## GOAL
Write the listing below out again exactly, dropping the images.

## INFORMATION SHOWN
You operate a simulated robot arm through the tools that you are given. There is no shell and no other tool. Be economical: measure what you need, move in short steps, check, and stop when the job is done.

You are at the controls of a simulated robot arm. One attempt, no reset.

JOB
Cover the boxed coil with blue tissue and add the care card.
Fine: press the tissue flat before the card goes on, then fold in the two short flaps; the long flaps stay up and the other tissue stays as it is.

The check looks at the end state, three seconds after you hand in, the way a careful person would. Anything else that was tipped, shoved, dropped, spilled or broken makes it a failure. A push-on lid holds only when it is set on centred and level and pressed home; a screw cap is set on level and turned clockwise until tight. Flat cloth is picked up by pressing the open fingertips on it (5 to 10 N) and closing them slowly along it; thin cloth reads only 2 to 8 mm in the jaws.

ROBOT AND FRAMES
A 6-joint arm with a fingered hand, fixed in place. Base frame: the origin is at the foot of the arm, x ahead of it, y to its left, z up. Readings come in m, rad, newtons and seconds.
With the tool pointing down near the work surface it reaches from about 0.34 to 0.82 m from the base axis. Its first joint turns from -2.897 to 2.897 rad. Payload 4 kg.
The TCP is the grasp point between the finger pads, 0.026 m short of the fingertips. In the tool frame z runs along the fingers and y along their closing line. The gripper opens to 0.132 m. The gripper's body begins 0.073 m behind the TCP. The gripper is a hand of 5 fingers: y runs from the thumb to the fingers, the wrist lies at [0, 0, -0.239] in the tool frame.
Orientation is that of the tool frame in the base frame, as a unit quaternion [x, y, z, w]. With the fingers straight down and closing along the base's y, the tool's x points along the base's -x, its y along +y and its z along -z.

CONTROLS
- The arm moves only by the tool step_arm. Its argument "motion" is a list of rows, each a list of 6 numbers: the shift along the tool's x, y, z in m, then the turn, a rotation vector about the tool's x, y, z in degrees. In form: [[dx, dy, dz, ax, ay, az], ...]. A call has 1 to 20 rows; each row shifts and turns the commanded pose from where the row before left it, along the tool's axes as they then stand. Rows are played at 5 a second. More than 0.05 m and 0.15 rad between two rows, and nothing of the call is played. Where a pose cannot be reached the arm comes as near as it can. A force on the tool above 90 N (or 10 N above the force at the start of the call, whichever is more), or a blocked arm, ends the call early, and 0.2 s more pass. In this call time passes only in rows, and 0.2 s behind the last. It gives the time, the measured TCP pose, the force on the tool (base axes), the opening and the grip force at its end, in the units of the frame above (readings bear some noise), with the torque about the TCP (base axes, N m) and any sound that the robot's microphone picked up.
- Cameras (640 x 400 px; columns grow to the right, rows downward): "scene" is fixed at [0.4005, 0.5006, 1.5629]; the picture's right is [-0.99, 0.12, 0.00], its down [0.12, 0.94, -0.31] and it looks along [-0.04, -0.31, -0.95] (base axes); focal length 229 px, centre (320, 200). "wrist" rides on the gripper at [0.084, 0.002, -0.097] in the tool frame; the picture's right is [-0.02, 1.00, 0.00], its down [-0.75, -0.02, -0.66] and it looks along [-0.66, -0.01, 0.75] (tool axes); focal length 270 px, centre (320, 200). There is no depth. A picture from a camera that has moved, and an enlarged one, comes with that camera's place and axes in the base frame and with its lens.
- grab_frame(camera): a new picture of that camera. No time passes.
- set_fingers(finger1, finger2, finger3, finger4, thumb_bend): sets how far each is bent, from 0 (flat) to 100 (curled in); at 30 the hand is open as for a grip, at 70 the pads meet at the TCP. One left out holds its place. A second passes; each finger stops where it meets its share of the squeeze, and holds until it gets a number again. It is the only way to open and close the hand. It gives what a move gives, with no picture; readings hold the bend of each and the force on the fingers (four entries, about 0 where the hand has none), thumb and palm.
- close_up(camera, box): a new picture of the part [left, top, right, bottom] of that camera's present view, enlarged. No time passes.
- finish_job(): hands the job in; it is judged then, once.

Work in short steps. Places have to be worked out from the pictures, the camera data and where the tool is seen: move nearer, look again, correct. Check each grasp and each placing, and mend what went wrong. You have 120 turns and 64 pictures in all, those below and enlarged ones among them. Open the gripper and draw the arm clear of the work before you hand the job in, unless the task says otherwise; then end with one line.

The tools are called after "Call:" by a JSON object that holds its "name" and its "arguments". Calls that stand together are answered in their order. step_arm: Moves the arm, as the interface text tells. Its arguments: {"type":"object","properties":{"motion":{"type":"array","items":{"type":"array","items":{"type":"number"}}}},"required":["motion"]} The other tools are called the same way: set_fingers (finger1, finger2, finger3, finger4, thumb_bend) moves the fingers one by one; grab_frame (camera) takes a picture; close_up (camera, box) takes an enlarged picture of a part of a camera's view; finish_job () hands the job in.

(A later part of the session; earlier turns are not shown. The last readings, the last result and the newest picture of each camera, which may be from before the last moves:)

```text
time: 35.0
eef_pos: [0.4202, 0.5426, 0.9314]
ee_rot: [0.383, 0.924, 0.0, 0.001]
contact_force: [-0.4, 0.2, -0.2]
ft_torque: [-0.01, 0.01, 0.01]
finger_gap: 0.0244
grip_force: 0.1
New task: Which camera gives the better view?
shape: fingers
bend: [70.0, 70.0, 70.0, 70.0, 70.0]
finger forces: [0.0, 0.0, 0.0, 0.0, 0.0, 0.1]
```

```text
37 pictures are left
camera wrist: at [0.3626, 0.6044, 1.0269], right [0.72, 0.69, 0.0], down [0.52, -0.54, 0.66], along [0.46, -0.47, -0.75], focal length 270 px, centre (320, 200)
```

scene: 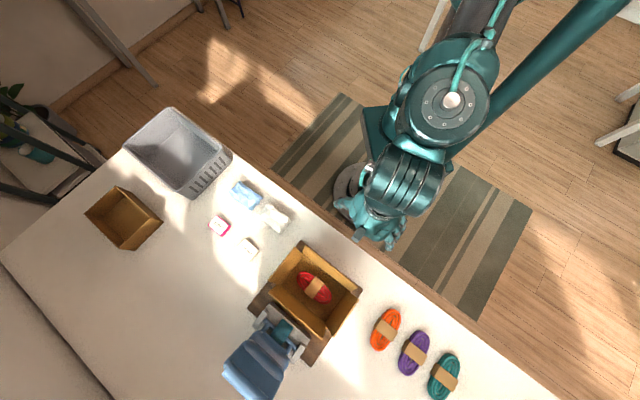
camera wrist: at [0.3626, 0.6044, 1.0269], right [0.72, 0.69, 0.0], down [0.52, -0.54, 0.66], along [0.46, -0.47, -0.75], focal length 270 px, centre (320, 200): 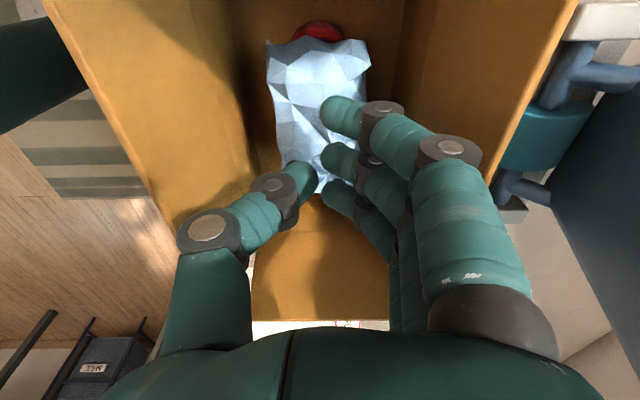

## ANSWER TO THE PROBLEM
You operate a simulated robot arm through the tools that you are given. There is no shell and no other tool. Be economical: measure what you need, move in short steps, check, and stop when the job is done.

You are at the controls of a simulated robot arm. One attempt, no reset.

JOB
Cover the boxed coil with blue tissue and add the care card.
Fine: press the tissue flat before the card goes on, then fold in the two short flaps; the long flaps stay up and the other tissue stays as it is.

The check looks at the end state, three seconds after you hand in, the way a careful person would. Anything else that was tipped, shoved, dropped, spilled or broken makes it a failure. A push-on lid holds only when it is set on centred and level and pressed home; a screw cap is set on level and turned clockwise until tight. Flat cloth is picked up by pressing the open fingertips on it (5 to 10 N) and closing them slowly along it; thin cloth reads only 2 to 8 mm in the jaws.

ROBOT AND FRAMES
A 6-joint arm with a fingered hand, fixed in place. Base frame: the origin is at the foot of the arm, x ahead of it, y to its left, z up. Readings come in m, rad, newtons and seconds.
With the tool pointing down near the work surface it reaches from about 0.34 to 0.82 m from the base axis. Its first joint turns from -2.897 to 2.897 rad. Payload 4 kg.
The TCP is the grasp point between the finger pads, 0.026 m short of the fingertips. In the tool frame z runs along the fingers and y along their closing line. The gripper opens to 0.132 m. The gripper's body begins 0.073 m behind the TCP. The gripper is a hand of 5 fingers: y runs from the thumb to the fingers, the wrist lies at [0, 0, -0.239] in the tool frame.
Orientation is that of the tool frame in the base frame, as a unit quaternion [x, y, z, w]. With the fingers straight down and closing along the base's y, the tool's x points along the base's -x, its y along +y and its z along -z.

CONTROLS
- The arm moves only by the tool step_arm. Its argument "motion" is a list of rows, each a list of 6 numbers: the shift along the tool's x, y, z in m, then the turn, a rotation vector about the tool's x, y, z in degrees. In form: [[dx, dy, dz, ax, ay, az], ...]. A call has 1 to 20 rows; each row shifts and turns the commanded pose from where the row before left it, along the tool's axes as they then stand. Rows are played at 5 a second. More than 0.05 m and 0.15 rad between two rows, and nothing of the call is played. Where a pose cannot be reached the arm comes as near as it can. A force on the tool above 90 N (or 10 N above the force at the start of the call, whichever is more), or a blocked arm, ends the call early, and 0.2 s more pass. In this call time passes only in rows, and 0.2 s behind the last. It gives the time, the measured TCP pose, the force on the tool (base axes), the opening and the grip force at its end, in the units of the frame above (readings bear some noise), with the torque about the TCP (base axes, N m) and any sound that the robot's microphone picked up.
- Cameras (640 x 400 px; columns grow to the right, rows downward): "scene" is fixed at [0.4005, 0.5006, 1.5629]; the picture's right is [-0.99, 0.12, 0.00], its down [0.12, 0.94, -0.31] and it looks along [-0.04, -0.31, -0.95] (base axes); focal length 229 px, centre (320, 200). "wrist" rides on the gripper at [0.084, 0.002, -0.097] in the tool frame; the picture's right is [-0.02, 1.00, 0.00], its down [-0.75, -0.02, -0.66] and it looks along [-0.66, -0.01, 0.75] (tool axes); focal length 270 px, centre (320, 200). There is no depth. A picture from a camera that has moved, and an enlarged one, comes with that camera's place and axes in the base frame and with its lens.
- grab_frame(camera): a new picture of that camera. No time passes.
- set_fingers(finger1, finger2, finger3, finger4, thumb_bend): sets how far each is bent, from 0 (flat) to 100 (curled in); at 30 the hand is open as for a grip, at 70 the pads meet at the TCP. One left out holds its place. A second passes; each finger stops where it meets its share of the squeeze, and holds until it gets a number again. It is the only way to open and close the hand. It gives what a move gives, with no picture; readings hold the bend of each and the force on the fingers (four entries, about 0 where the hand has none), thumb and palm.
- close_up(camera, box): a new picture of the part [left, top, right, bottom] of that camera's present view, enlarged. No time passes.
- finish_job(): hands the job in; it is judged then, once.

Work in short steps. Places have to be worked out from the pictures, the camera data and where the tool is seen: move nearer, look again, correct. Check each grasp and each placing, and mend what went wrong. You have 120 turns and 64 pictures in all, those below and enlarged ones among them. Open the gripper and draw the arm clear of the work before you hand the job in, unless the task says otherwise; then end with one line.

The tools are called after "Call:" by a JSON object that holds its "name" and its "arguments". Calls that stand together are answered in their order. step_arm: Moves the arm, as the interface text tells. Its arguments: {"type":"object","properties":{"motion":{"type":"array","items":{"type":"array","items":{"type":"number"}}}},"required":["motion"]} The other tools are called the same way: set_fingers (finger1, finger2, finger3, finger4, thumb_bend) moves the fingers one by one; grab_frame (camera) takes a picture; close_up (camera, box) takes an enlarged picture of a part of a camera's view; finish_job () hands the job in.

(A later part of the session; earlier turns are not shown. The last readings, the last result and the newest picture of each camera, which may be from before the last moves:)

```text
time: 35.0
eef_pos: [0.4202, 0.5426, 0.9314]
ee_rot: [0.383, 0.924, 0.0, 0.001]
contact_force: [-0.4, 0.2, -0.2]
ft_torque: [-0.01, 0.01, 0.01]
finger_gap: 0.0244
grip_force: 0.1
New task: Which camera gives the better view?
shape: fingers
bend: [70.0, 70.0, 70.0, 70.0, 70.0]
finger forces: [0.0, 0.0, 0.0, 0.0, 0.0, 0.1]
```

```text
37 pictures are left
camera wrist: at [0.3626, 0.6044, 1.0269], right [0.72, 0.69, 0.0], down [0.52, -0.54, 0.66], along [0.46, -0.47, -0.75], focal length 270 px, centre (320, 200)
```

scene: 
camera wrist: at [0.3626, 0.6044, 1.0269], right [0.72, 0.69, 0.0], down [0.52, -0.54, 0.66], along [0.46, -0.47, -0.75], focal length 270 px, centre (320, 200): 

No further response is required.